Both the levels I played showed how the designers plan to do this by incorporating the dynamic, cinematic elements more often thought of as reserved for solo play. The more restrained of the two used the burned out husk of the chateau seen engulfed in flames during the previous single-player demos of the game. Here it sat at the center of the map and part way into the match a portion of the upstairs floor gave way, changing the interior space.
The other map was far more dramatic. It started with one team on board a cargo plane rolling down the runway to take off. The other team is in trucks giving chase. The pursuers try to jump from truck and seize the plane with the goal being to be on board when it takes off. Flashy as these events sound, that's it; they're all show. Neither has any material effect on the outcome of the match. The change in layout of the chateau alters a few tactics inside the house but most of the fighting takes place on the grounds anyway. And in the cargo plane level, both teams wind up at an airfield where the bulk of the match takes place; it's just a matter of how they got there.

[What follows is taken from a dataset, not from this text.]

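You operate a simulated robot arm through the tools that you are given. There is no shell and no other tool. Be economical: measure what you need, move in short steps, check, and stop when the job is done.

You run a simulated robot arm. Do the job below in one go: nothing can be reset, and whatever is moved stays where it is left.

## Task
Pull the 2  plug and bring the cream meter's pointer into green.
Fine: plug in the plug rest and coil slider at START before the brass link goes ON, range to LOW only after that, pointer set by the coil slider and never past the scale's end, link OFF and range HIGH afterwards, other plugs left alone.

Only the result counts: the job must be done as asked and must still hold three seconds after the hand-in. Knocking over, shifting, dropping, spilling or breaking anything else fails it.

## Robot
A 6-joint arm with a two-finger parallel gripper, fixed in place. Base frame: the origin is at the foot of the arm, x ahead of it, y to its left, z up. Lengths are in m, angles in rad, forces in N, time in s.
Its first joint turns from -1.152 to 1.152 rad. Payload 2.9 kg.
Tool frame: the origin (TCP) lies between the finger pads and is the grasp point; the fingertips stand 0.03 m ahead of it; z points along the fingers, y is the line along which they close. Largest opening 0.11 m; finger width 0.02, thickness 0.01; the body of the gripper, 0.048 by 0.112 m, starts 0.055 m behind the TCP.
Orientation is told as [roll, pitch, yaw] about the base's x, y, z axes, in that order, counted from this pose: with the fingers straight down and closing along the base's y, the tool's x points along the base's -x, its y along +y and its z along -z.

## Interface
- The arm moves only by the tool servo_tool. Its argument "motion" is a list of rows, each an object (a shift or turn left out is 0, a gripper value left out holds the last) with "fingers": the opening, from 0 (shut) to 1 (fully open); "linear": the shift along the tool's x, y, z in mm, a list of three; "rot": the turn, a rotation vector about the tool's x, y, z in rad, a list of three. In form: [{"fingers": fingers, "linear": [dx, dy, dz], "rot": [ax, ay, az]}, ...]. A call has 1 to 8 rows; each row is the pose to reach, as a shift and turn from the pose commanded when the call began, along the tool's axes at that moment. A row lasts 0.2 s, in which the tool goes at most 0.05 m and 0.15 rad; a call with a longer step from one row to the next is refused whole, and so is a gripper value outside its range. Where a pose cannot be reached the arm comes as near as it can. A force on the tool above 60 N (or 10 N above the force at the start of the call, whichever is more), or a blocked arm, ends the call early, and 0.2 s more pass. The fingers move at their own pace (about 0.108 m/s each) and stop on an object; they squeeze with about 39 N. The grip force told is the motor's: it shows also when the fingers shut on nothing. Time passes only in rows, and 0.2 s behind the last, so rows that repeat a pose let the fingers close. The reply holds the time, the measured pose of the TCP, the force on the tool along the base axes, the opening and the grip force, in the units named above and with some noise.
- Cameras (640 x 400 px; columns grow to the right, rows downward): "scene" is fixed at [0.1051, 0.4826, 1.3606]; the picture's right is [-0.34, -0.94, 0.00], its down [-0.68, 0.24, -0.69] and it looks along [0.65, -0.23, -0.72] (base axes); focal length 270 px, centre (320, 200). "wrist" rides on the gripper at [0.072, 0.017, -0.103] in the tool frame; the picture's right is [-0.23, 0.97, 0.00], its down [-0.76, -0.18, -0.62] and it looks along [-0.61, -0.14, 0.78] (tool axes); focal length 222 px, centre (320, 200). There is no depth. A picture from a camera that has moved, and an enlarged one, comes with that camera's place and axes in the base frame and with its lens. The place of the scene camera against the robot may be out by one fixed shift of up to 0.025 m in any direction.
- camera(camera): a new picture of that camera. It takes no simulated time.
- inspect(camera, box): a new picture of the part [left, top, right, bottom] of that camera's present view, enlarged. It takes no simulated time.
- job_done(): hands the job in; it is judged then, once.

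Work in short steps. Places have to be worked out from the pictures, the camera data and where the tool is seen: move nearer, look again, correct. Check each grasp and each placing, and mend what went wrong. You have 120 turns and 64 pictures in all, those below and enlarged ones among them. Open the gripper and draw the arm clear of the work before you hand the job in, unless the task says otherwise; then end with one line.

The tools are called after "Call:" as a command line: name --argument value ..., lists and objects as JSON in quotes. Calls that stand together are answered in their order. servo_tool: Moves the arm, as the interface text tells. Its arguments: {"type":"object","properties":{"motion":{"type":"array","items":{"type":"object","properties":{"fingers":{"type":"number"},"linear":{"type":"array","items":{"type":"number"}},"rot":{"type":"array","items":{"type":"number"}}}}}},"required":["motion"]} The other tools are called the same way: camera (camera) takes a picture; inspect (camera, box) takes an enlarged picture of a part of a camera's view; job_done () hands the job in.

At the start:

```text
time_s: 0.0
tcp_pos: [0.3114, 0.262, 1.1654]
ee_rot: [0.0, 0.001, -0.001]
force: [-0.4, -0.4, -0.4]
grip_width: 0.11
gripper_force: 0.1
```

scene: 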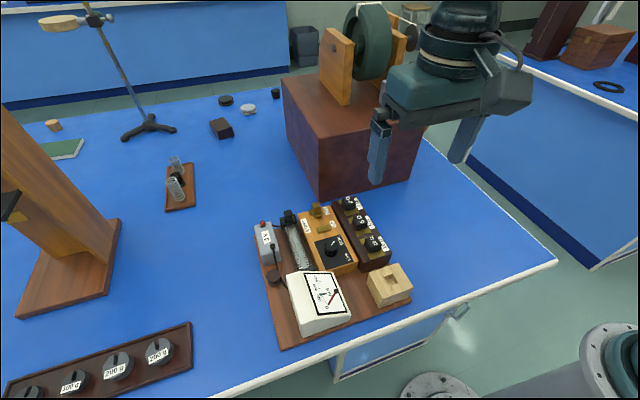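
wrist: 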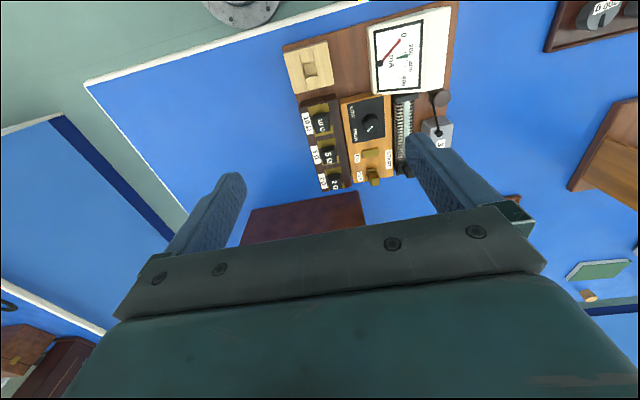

The decision not to make these events skew the outcome of the match reflects the attention being paid to finding the sweet spot that keeps online play fun without undermining the sense of competition. It's the combination of systems they've put in to achieve this that the developers feel gives Uncharted 3 its other advantage against the competition.
One of the more interesting tweaks is the addition of "power plays." These wildcards kick in when one team starts to open up a lead on the other. When they do, the trailing team gains a brief advantage to help them get back in the game. For instance, one of the ones I saw put the leading team into elimination mode for a brief time, during which they didn't respawn. Other power plays did things like marking all enemies and multiplying damage done.
Uncharted 3 also includes a multilayered player customization system. Like many modern shooters, it features boosters to let players tailor little tweaks to suit their playing style. These boosters, such as moving faster while aiming down the sights or gaining ammo for consecutive kills also level up, improving their effectiveness the more they are used.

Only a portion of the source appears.